[Start Data segment]
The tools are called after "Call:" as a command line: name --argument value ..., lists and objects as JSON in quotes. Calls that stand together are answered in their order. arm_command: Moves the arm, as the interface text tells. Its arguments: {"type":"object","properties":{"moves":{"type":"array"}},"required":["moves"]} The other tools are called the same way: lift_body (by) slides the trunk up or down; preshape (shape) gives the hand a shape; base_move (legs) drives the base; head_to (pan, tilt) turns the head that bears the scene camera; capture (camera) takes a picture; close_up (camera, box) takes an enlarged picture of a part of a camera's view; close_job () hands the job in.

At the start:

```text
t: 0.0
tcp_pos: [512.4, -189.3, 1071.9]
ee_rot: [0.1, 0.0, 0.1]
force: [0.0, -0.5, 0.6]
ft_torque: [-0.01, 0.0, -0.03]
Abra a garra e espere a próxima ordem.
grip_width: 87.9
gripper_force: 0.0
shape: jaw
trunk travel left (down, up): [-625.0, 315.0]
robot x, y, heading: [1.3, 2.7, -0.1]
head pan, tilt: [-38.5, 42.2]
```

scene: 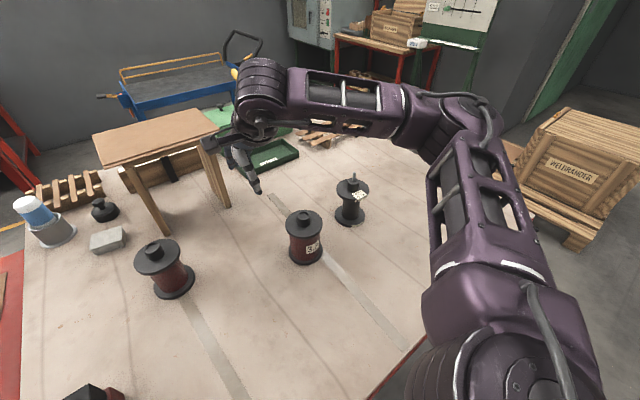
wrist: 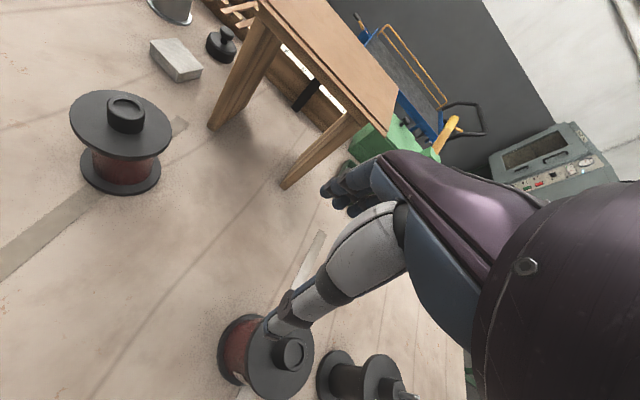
[End Data segment]
◆ **Given request**: Reproduce the material word for word, minus the images. Format the lines as a JSON array of strings and drop empty lines.

◆ **Output of the task**:
[
  "The tools are called after \"Call:\" as a command line: name --argument value ..., lists and objects as JSON in quotes. Calls that stand together are answered in their order. arm_command: Moves the arm, as the interface text tells. Its arguments: {\"type\":\"object\",\"properties\":{\"moves\":{\"type\":\"array\"}},\"required\":[\"moves\"]} The other tools are called the same way: lift_body (by) slides the trunk up or down; preshape (shape) gives the hand a shape; base_move (legs) drives the base; head_to (pan, tilt) turns the head that bears the scene camera; capture (camera) takes a picture; close_up (camera, box) takes an enlarged picture of a part of a camera's view; close_job () hands the job in.",
  "At the start:",
  "```text",
  "t: 0.0",
  "tcp_pos: [512.4, -189.3, 1071.9]",
  "ee_rot: [0.1, 0.0, 0.1]",
  "force: [0.0, -0.5, 0.6]",
  "ft_torque: [-0.01, 0.0, -0.03]",
  "Abra a garra e espere a próxima ordem.",
  "grip_width: 87.9",
  "gripper_force: 0.0",
  "shape: jaw",
  "trunk travel left (down, up): [-625.0, 315.0]",
  "robot x, y, heading: [1.3, 2.7, -0.1]",
  "head pan, tilt: [-38.5, 42.2]",
  "```",
  "scene: ",
  "wrist: "
]